[WHAT THE EXERCISE ASKS]
Restrict the output to the lines below starting at the one that contains "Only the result" and ending at the one that contains "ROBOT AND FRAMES", and restate them word for word, both ends included.
start SUPPLIED INFORMATION
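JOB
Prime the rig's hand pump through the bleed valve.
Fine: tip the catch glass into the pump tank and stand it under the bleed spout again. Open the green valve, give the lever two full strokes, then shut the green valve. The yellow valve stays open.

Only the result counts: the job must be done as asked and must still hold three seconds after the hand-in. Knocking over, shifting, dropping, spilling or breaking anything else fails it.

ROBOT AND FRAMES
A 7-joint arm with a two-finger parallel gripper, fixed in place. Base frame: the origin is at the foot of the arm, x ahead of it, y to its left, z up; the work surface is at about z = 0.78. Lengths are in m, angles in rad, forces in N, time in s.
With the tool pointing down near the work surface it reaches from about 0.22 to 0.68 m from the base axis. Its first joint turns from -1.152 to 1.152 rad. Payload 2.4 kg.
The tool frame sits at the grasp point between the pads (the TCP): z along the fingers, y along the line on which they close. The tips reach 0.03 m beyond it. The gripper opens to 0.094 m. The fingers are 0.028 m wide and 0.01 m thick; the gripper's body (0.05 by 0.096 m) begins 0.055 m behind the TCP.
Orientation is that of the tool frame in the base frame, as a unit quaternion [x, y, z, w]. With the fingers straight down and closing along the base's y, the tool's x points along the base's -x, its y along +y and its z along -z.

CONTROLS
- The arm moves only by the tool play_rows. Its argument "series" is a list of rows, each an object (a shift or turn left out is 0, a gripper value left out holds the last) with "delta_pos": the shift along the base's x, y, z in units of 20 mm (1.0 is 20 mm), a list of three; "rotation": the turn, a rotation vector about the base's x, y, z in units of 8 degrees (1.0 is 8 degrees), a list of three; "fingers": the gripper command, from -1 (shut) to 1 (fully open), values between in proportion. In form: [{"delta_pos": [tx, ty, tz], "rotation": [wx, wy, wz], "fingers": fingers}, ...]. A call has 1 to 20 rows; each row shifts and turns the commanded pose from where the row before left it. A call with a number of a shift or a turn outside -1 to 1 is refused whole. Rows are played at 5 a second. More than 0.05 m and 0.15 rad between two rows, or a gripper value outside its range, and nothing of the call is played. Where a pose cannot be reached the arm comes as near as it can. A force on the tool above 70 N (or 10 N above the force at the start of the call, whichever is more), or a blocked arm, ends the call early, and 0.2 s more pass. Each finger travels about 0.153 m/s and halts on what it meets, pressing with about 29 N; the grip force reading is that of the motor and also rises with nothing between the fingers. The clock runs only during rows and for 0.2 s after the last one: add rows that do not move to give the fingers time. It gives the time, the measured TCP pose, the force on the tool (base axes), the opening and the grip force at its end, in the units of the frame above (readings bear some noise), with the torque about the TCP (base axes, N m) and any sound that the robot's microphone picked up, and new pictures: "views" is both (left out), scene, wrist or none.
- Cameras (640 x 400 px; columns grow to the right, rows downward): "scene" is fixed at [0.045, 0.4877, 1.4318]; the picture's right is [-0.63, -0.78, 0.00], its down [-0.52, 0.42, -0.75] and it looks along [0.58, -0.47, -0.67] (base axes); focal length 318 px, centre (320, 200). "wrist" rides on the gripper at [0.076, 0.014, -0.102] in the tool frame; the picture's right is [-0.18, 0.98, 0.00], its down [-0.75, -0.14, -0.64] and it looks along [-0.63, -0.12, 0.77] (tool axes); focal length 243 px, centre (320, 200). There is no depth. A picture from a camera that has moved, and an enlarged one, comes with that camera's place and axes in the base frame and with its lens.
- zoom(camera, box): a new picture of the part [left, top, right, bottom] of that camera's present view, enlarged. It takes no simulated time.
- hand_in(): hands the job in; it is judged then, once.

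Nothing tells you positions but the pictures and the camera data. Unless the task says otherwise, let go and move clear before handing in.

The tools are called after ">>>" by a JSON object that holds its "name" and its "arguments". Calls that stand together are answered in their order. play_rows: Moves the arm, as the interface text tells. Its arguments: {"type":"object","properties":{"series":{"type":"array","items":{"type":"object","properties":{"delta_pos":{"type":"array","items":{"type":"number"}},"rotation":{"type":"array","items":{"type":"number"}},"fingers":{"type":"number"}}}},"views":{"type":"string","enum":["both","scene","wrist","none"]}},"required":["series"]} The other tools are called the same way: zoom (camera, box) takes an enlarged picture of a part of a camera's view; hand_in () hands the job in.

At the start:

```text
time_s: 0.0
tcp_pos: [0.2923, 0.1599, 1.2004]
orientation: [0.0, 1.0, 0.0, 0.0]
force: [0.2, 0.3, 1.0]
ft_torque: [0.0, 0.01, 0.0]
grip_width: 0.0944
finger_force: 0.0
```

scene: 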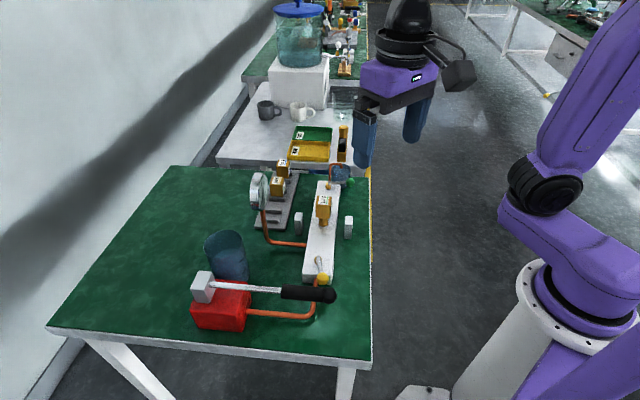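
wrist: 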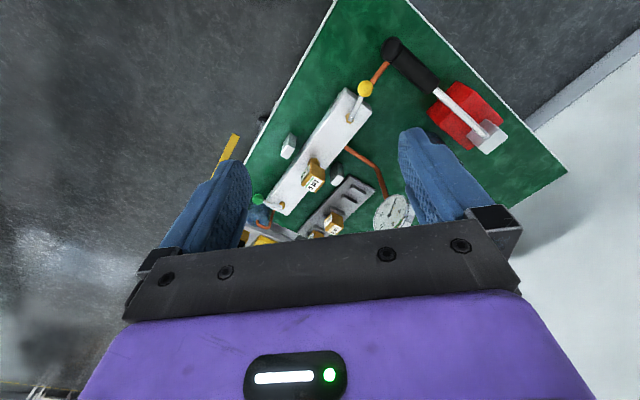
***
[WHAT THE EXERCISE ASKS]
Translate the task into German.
end SUPPLIED INFORMATION
[RESULT OF THIS EXERCISE]
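Only the result counts: the job must be done as asked and must still hold three seconds after the hand-in. Knocking over, shifting, dropping, spilling or breaking anything else fails it.

ROBOT AND FRAMES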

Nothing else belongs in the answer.